— Begin Stored data —

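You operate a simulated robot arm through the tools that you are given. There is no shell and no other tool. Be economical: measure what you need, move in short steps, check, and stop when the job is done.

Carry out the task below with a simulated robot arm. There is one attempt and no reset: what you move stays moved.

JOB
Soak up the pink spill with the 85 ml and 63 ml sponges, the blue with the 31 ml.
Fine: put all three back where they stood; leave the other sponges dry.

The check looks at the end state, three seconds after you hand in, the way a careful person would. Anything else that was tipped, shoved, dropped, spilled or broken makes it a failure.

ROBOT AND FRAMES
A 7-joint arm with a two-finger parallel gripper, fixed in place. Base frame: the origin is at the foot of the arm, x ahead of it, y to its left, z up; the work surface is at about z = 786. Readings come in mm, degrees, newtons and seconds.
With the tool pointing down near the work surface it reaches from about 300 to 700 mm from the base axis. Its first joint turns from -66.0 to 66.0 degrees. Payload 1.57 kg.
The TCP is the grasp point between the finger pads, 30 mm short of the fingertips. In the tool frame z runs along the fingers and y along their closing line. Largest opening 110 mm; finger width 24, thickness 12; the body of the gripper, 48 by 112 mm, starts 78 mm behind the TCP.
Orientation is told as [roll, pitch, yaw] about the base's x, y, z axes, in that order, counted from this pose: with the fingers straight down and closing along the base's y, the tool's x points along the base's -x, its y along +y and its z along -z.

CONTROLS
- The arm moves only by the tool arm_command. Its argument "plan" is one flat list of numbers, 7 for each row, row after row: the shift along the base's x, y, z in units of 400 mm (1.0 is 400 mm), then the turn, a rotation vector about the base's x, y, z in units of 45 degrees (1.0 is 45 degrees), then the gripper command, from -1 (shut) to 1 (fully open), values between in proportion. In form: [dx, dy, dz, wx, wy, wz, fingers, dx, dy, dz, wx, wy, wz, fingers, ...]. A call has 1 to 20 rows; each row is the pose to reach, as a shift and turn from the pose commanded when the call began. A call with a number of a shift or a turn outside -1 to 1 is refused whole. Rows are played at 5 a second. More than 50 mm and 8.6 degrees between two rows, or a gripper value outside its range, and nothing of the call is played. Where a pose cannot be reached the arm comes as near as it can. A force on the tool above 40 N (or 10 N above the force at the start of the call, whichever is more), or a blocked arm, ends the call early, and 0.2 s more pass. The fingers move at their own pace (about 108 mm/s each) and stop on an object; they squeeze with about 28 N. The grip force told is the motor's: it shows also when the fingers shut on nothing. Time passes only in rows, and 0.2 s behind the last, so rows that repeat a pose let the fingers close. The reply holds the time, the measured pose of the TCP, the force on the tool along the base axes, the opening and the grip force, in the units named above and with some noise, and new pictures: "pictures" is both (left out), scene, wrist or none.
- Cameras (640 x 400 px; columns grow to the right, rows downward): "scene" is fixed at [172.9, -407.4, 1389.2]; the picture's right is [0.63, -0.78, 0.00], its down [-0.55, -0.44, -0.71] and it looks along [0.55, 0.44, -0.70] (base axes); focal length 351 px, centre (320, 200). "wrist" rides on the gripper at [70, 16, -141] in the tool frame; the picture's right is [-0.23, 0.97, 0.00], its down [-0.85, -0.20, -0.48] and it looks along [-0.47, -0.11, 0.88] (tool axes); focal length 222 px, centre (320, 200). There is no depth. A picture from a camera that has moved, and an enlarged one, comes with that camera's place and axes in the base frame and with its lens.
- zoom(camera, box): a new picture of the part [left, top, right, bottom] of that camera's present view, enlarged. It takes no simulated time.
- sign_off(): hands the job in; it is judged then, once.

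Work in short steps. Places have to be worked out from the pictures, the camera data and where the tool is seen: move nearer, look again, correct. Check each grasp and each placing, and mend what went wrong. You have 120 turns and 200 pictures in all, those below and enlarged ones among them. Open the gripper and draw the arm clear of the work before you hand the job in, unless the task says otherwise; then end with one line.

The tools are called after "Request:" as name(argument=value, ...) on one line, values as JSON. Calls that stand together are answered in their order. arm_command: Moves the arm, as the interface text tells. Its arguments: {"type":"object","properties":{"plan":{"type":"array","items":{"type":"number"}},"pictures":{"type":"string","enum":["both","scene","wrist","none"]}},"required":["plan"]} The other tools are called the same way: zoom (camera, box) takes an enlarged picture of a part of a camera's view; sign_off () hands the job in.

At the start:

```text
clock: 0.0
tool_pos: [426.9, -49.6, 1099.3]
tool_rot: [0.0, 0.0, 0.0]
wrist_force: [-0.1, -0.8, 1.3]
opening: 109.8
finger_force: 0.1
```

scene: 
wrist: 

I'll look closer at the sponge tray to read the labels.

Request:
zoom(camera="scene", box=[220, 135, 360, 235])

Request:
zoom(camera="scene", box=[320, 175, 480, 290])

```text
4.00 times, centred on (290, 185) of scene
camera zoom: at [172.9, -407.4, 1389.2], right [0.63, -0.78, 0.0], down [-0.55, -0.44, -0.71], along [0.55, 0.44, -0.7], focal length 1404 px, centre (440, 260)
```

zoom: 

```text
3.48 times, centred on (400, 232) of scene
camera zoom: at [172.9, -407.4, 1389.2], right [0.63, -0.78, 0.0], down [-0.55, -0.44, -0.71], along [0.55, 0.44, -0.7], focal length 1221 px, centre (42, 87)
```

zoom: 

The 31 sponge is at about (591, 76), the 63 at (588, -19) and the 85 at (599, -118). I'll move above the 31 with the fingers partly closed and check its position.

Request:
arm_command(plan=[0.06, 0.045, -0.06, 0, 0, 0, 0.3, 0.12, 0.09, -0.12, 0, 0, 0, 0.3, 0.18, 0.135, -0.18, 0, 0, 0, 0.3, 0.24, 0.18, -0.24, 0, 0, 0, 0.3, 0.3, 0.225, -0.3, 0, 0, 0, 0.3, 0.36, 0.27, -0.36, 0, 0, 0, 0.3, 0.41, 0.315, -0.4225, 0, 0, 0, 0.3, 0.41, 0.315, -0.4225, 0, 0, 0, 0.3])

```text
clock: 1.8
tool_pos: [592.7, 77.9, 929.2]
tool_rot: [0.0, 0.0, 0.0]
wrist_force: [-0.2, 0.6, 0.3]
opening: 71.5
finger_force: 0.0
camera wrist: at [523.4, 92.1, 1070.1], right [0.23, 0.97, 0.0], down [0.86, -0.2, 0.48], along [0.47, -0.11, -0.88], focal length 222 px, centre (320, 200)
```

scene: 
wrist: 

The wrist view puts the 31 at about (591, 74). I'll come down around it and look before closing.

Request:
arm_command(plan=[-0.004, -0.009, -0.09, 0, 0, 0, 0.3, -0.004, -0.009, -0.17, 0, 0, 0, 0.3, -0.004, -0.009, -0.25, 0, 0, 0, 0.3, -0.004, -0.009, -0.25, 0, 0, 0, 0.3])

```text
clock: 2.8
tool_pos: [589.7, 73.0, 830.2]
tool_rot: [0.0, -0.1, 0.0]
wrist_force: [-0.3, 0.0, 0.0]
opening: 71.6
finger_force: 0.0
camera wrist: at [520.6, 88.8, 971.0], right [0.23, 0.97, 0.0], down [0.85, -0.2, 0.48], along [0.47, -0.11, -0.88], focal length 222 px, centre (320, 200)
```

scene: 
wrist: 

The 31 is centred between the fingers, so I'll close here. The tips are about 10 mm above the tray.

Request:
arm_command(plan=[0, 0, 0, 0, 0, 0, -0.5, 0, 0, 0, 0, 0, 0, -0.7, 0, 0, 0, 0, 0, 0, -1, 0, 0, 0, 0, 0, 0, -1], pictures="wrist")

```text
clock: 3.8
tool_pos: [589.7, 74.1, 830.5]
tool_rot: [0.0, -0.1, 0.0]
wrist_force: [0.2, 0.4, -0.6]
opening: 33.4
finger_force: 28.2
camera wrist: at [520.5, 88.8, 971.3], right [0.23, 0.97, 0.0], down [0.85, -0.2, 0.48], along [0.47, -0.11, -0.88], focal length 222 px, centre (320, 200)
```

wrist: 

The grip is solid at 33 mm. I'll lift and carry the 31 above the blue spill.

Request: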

— End Stored data —

Required task: Copy each line above where the string "moved" occurs.

Output for this exercise:
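Carry out the task below with a simulated robot arm. There is one attempt and no reset: what you move stays moved.
- Cameras (640 x 400 px; columns grow to the right, rows downward): "scene" is fixed at [172.9, -407.4, 1389.2]; the picture's right is [0.63, -0.78, 0.00], its down [-0.55, -0.44, -0.71] and it looks along [0.55, 0.44, -0.70] (base axes); focal length 351 px, centre (320, 200). "wrist" rides on the gripper at [70, 16, -141] in the tool frame; the picture's right is [-0.23, 0.97, 0.00], its down [-0.85, -0.20, -0.48] and it looks along [-0.47, -0.11, 0.88] (tool axes); focal length 222 px, centre (320, 200). There is no depth. A picture from a camera that has moved, and an enlarged one, comes with that camera's place and axes in the base frame and with its lens.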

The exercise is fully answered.